El siglo XX ha conocido un desarrollo prodigioso del interés y del conocimiento sobre los jóvenes. Recordemos los principales: debido al alargamiento de la vida y del período de aprendizaje, la juventud se ha dividido en dos grandes períodos diferentes, la adolescencia y la juventud. Ya encontramos este fenómeno en el caso de Agustín, pero tengamos en cuenta que él pertenecía a una clase de ciudadanos acomodados y destinados a ocupar funciones públicas importantes, por lo cual tuvo una adolescencia y una juventud dedicadas a la formación, pero no era este el caso de la mayoría de sus contemporáneos. La juventud recibe varios nombres según las perspectivas que se adopten: adultos emergentes, jóvenes adultos, posadolescentes, etc.

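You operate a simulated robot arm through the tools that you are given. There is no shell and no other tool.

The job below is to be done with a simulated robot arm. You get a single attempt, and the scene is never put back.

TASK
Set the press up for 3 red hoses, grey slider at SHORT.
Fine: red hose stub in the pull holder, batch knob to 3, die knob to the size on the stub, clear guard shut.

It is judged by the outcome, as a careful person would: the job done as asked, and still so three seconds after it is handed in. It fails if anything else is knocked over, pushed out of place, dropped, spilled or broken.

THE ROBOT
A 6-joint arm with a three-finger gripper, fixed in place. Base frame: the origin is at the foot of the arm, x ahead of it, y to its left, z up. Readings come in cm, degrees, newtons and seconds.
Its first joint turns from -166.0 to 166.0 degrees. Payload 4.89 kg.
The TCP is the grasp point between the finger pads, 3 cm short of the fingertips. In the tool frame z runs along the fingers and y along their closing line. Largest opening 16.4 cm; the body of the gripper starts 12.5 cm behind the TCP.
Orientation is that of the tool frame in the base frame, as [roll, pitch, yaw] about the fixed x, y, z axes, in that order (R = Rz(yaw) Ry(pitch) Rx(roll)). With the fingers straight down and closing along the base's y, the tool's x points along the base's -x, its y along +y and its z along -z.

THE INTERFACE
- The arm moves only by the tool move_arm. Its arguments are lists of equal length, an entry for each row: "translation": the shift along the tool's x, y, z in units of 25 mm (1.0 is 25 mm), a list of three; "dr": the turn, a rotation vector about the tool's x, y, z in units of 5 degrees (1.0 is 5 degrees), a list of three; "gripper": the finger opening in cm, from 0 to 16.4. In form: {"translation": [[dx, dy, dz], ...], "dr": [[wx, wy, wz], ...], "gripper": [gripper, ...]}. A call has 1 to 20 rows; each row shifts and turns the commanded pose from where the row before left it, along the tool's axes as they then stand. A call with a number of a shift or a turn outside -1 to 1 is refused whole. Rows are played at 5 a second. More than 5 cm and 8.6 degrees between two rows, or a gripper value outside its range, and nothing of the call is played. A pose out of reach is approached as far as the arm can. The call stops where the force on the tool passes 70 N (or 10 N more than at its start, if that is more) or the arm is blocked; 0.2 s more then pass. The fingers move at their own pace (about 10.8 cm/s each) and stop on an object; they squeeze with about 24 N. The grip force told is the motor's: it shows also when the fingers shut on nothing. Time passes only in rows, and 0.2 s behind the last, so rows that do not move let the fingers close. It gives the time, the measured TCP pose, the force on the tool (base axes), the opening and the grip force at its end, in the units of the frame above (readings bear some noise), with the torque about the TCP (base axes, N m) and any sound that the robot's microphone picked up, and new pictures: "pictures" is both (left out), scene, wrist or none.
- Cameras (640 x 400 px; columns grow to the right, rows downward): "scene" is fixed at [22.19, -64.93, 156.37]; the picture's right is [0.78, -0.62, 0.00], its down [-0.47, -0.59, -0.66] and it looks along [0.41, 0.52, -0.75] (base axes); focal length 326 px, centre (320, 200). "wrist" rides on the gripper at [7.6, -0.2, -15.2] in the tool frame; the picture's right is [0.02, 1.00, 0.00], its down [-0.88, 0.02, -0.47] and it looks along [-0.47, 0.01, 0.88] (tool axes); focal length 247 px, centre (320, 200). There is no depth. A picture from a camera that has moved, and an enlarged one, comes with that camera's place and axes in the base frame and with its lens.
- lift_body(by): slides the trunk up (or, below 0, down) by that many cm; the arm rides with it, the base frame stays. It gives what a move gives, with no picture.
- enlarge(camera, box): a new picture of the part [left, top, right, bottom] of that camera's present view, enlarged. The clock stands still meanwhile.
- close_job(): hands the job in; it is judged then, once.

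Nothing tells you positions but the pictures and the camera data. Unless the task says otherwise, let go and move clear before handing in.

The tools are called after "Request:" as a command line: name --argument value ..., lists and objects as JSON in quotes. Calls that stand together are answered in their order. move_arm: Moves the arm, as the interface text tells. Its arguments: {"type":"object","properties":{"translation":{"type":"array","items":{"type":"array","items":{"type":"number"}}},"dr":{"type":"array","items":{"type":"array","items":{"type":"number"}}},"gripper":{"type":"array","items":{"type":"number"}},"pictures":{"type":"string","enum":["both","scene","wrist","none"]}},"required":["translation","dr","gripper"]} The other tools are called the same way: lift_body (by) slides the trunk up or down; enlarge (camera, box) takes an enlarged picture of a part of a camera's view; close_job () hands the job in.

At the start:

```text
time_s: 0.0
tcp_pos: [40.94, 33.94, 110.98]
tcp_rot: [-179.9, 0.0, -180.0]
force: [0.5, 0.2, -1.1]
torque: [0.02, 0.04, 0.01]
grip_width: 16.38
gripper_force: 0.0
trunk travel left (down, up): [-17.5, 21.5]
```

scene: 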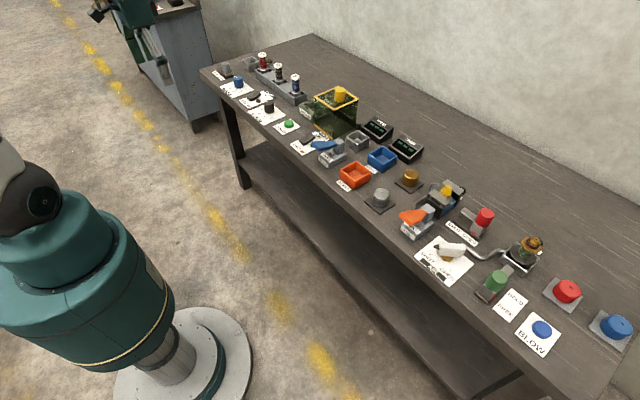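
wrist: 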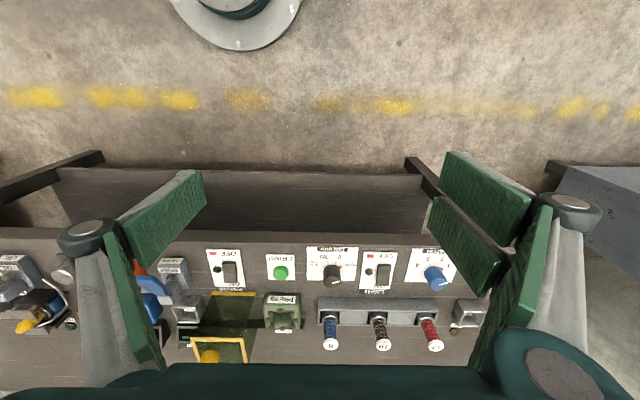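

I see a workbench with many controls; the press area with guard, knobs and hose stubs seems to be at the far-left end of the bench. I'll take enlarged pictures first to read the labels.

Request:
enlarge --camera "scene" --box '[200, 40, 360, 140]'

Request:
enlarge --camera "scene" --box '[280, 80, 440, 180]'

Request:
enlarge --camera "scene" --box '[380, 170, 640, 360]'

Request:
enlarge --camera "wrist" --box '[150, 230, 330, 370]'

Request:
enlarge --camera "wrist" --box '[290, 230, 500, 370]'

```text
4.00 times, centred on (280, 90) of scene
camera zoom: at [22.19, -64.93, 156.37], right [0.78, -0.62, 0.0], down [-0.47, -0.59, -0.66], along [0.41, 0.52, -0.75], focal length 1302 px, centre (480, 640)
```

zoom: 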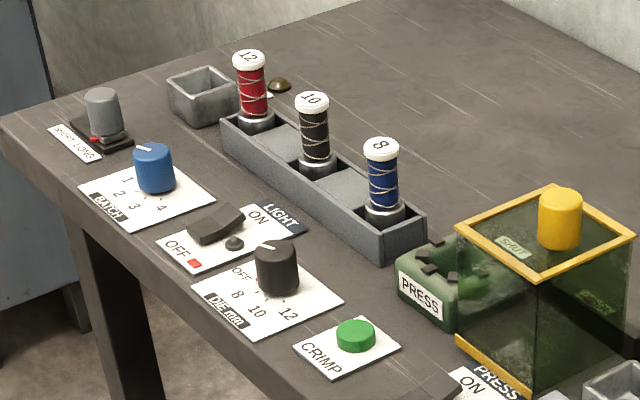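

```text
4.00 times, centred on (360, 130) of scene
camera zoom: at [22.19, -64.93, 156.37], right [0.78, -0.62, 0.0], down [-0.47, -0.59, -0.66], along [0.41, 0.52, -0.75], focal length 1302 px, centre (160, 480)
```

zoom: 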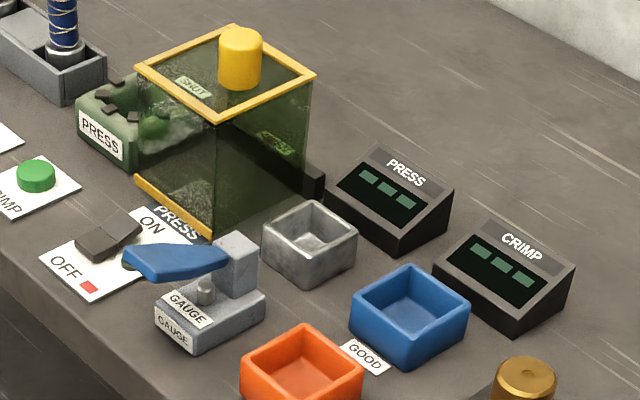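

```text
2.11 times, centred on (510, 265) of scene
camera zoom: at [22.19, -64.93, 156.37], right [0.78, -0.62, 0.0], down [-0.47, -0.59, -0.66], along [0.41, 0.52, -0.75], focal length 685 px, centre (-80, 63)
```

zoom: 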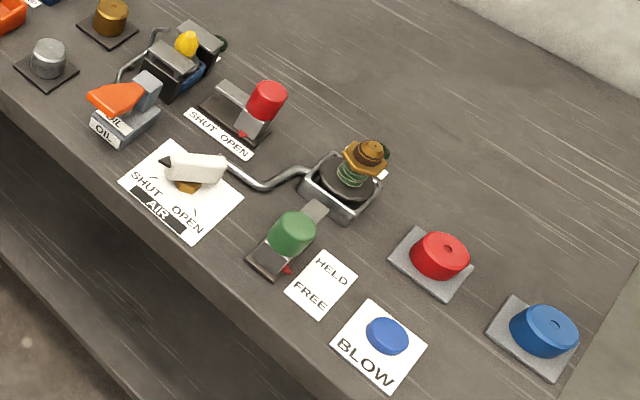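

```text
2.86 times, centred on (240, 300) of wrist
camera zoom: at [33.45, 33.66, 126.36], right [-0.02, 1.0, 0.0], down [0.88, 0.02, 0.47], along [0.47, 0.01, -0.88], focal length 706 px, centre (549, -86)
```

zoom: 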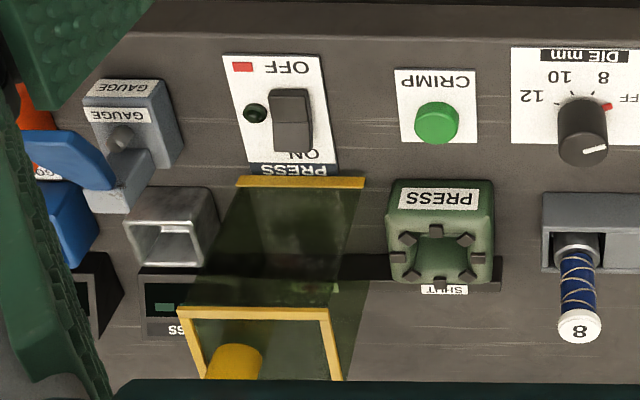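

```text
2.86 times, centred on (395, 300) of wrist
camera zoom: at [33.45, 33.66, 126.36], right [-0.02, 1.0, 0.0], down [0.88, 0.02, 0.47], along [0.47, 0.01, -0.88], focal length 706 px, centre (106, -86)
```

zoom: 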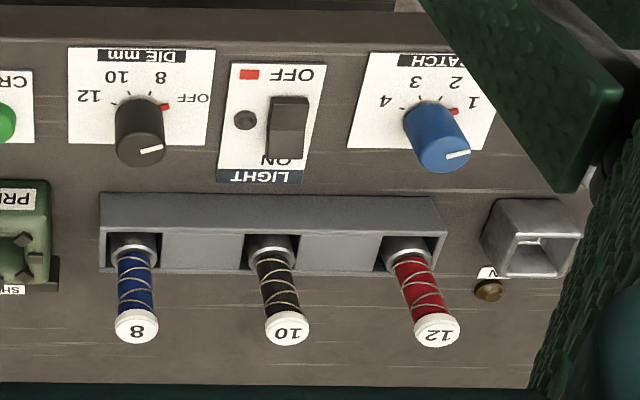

Cada período se ve por añadidura dividido en subcategorías según las diversas fases de edad, las características sociológicas (clases sociales, actividades y aspectos contextuales) y las subculturas (música, estilos, proyectos, relaciones con la sociedad en su conjunto). Las múltiples combinaciones entre las tres subcategorías crean varios perfiles diferentes. Un joven trabajador (criterio sociológico) de 23 años tendrá, sin duda, más cosas en común con un colega de 35 años que con un estudiante universitario (otro criterio sociológico) de su misma edad. La joven secretaria de 28 años que continúa viviendo con sus padres no contará tal vez entre sus mejores amigas con su vecina de la misma edad, casada y con dos hijos, que es abogada. A menudo una actividad sociocultural reunirá a seguidores de edades diferentes que tienen los mismos gustos. Por otro lado, ¿pueden equipararse la joven universitaria y viajera de 20 años, que recorre el mundo durante sus vacaciones, y la joven madre de la misma edad, monoparental, absorbida por el trabajo y el cuidado de su hijo?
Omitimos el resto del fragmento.